2. Ein Versicherungsträger - sei es vor - sei es nach dem Inkrafttreten des SGB - kann zur Belehrung und Beratung eines Versicherten nur dann als verpflichtet angesehen werden, wenn dieser sich mit einem entsprechenden Ersuchen an den Versicherungsträger wendet.
Normenkette
RVO § 1324 S. 1 Fassung: 1960-02-25; SGB 1 § 13 Fassung: 1975-12-11, § 14 S. 1 Fassung: 1975-12-11, § 15 Abs. 2 Fassung: 1975-12-11; RVO § 381 Abs. 4 Fassung: 1956-06-12
Tenor
Auf die Revision der Beklagten wird das Urteil des Landessozialgerichts Berlin vom 5. November 1975 aufgehoben. Die Berufung des Klägers gegen das Urteil des Sozialgerichts Berlin vom 14. Mai 1974 wird zurückgewiesen.
Kosten sind nicht zu erstatten.
Tatbestand
Der Rechtsstreit wird um die Frage geführt, ob die beklagte Landesversicherungsanstalt (LVA) befugt war, gegenüber dem Anspruch des Klägers auf Beitragszuschuß die Einrede der - unstreitig eingetretenen - Verjährung zu erheben.
Der in Israel wohnende Kläger beantragte im Oktober 1959 die Gewährung der Rente wegen Erwerbsunfähigkeit. Im Jahre 1961 wurde ihm die Rente wegen Berufsunfähigkeit von Oktober 1959 an bewilligt. Im Mai 1972 beantragte er den Beitragszuschuß nach § 381 Abs. 4 der Reichsversicherungsordnung (RVO). Mit Bescheid vom 13. Oktober 1972 und Widerspruchsbescheid vom 12. Februar 1973 erkannte die Beklagte den Anspruch an, berief sich aber für die Zeit vom 1. Oktober 1959 bis zum 31. Mai 1968 auf Verjährung nach § 29 Abs. 3 RVO.
Das Sozialgericht (SG) hat die Klage abgewiesen. Das Landessozialgericht (LSG) hingegen hat der Klage in vollem Umfange stattgegeben. Die Beklagte sei nach Treu und Glauben gehindert, die Verjährungseinrede zu erheben. Sie habe bei allen Auslandsrentnern den Eindruck erweckt, als sei der Antrag auf Beitragszuschuß aussichtslos.

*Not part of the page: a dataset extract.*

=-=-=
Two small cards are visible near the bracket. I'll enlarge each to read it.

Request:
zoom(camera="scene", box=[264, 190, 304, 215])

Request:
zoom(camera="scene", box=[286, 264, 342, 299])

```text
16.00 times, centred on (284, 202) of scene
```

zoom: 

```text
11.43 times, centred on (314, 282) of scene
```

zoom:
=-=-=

Dies sei durch die ständige fehlerhafte Verwaltungspraxis aller Rentenversicherungsträger bewirkt worden, aber auch dadurch, daß die Beklagte den Auslandsrentnern dasselbe Merkblatt über die Krankenversicherung der Rentner zugesandt habe wie den Inlandsrentnern. Hierin sei eine Fehlinformation zu sehen. Bereits aufgrund des Urteils des Bundessozialgerichts (BSG) vom 23. August 1967 (BSG 27, 129) und eines entsprechenden Rundschreibens des Verbandes der Rentenversicherungsträger vom 20. Mai 1969 hätte sie sich aber veranlaßt sehen müssen, anders zu verfahren. Aber auch durch die individuelle Behandlung des vorliegenden Falles habe die Beklagte dem Kläger gegenüber zum Ausdruck gebracht, daß ihm kein Anspruch auf Beitragszuschuß zustehe. Ein Vordruck für den Antrag auf Beitragszuschuß sei ihm nicht übersandt worden, obwohl aus seinem formlosen Antrag zu schließen gewesen wäre, daß er für alle in Betracht kommenden Leistungen entsprechende Antragsformulare begehrt habe.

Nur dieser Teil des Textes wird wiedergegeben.